La morale, une politique éthique donc, la poléthique, suppose — et impose même — de vouloir cette paix sans nul préalable qui ne relèverait que de la mauvaise foi du moment que les termes légaux de référence sont clairs. Ce que ne font pas les Arabes les plus ouverts à la paix, puisque leur plan exclut la normalisation de leurs relations avec Israël, partenaire obligé de cette paix, avant la fin de la colonisation des territoires occupés. Or, cette colonisation illégale fait bien partie du problème à régler et relève aussi des négociations à engager entre les parties au futur traité de paix et qui sont sont supposées se reconnaître mutuellement avant d'engager les pourparlers pour cette paix des braves.
On voit bien le caractère immoral de cette position arabe, motivée par des considérations de politique politicienne et une totale confusion axiologique en termes de ce que veulent les masses arabes et palestiniennes. D'autant que cela n'empêche pas les rapports entretenus et soutenus avec le supposé ennemi, mais en totale clanestinité. Ce qui permet à Israël de profiter de la situation et s'ingénier à la brouiller encore plus, consolidant sa position et multipliant les provocations, des turpitudes à n'en pas finir, leur but n'étant que de servir de monnaie d'échange à de supposées concessions.
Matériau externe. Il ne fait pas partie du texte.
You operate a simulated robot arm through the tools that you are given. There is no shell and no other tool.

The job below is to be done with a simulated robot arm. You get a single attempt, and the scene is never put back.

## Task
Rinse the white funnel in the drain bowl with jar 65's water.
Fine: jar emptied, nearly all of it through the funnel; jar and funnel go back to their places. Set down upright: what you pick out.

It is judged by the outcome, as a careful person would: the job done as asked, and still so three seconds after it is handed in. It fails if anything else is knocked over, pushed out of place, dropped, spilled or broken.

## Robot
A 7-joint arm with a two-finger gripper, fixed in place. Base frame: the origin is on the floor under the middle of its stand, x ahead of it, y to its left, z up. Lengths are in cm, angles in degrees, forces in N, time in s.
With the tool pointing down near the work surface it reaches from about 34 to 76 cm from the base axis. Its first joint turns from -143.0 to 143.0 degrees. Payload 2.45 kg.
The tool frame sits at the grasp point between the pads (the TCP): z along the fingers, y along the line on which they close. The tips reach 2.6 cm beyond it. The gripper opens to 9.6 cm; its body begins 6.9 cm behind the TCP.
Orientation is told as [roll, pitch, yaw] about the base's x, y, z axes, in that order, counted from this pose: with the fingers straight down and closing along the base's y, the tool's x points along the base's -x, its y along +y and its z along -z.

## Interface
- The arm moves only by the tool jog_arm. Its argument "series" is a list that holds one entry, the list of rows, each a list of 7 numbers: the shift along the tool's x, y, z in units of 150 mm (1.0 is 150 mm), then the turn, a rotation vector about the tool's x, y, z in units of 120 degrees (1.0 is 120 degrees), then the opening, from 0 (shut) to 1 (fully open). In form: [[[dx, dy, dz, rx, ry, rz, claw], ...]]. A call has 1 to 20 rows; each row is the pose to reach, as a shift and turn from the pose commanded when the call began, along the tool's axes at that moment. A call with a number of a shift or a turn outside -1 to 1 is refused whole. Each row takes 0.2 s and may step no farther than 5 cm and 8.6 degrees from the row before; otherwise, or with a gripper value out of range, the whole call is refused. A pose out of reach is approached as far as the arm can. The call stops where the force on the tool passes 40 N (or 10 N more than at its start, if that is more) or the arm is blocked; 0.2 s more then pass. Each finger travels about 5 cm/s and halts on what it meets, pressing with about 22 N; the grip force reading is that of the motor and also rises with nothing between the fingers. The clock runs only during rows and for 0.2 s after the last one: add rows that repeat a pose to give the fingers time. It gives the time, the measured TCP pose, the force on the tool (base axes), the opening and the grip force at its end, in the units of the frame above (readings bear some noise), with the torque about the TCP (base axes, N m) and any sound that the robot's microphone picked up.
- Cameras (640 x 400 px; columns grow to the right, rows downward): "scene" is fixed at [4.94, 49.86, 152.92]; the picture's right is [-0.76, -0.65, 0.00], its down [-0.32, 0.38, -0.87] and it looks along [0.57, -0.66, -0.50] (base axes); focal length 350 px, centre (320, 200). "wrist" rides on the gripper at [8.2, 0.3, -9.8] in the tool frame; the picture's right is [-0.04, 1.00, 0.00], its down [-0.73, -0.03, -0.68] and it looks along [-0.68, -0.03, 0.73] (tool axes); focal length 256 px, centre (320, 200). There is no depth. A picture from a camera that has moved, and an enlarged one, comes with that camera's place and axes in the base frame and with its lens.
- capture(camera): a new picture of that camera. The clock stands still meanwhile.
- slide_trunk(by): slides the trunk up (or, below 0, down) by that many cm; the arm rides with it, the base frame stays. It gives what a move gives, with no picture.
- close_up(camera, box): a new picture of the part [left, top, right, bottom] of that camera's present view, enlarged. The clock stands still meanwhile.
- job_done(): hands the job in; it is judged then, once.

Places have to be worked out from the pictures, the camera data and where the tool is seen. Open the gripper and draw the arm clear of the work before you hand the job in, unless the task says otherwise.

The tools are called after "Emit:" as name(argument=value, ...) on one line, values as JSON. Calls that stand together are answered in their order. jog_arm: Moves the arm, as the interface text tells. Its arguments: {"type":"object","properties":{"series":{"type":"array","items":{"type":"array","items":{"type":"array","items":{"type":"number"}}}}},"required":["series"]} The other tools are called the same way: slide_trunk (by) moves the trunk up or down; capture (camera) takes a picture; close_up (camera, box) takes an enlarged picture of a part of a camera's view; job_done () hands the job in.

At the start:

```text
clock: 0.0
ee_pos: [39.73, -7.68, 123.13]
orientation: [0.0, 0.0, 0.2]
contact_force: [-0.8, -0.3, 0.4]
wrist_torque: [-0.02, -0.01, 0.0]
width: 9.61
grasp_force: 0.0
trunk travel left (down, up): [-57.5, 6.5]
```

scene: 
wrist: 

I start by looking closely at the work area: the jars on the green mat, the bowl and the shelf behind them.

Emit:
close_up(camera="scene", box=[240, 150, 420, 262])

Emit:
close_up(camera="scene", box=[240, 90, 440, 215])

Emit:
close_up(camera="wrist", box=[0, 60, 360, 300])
Comme ce qui vient d'avoir lieu avec la fausse paix signée par les Émirats Arabes Unis, oubliant la base légale de 1947 et se limitant à faire état d'un marchandage secondaire sans intérêt relatif à une énième annexion parfaitement illégale et même nulle de nullité absolue selon le droit international auquel on se garde de faire référence. Ce qui se multipliera demain avec les États arabes favorables à cette arnaque politicienne, aggravant la confusion des valeurs dont ils souffrent — véritable Alzheimer politique — et surtout le drame d'un peuple vivant encore en camps, n'aspirant qu'à la paix.
Il nous faut sortir au plus vite de cette terrible confusion des valeurs marquant notre pensée et ruinant notre mental ; elle rend immoral ce qu'on croit moral, illégitime et injuste ce qu'on pense légitime et juste. Comme un cancer, cette confusion est aujourd'hui généralisée ; on l'a vérifié avec la position du Président de la République tunisienne sur l'égalité successorale. En effet, du fait de cette confusion, le juriste moraliste qu'il est se trompe lourdement sur le caractère d'impératif catégorique de ce principe intangible à honorer au plus vite en Tunisie, aussi bien en termes de droit que de religion.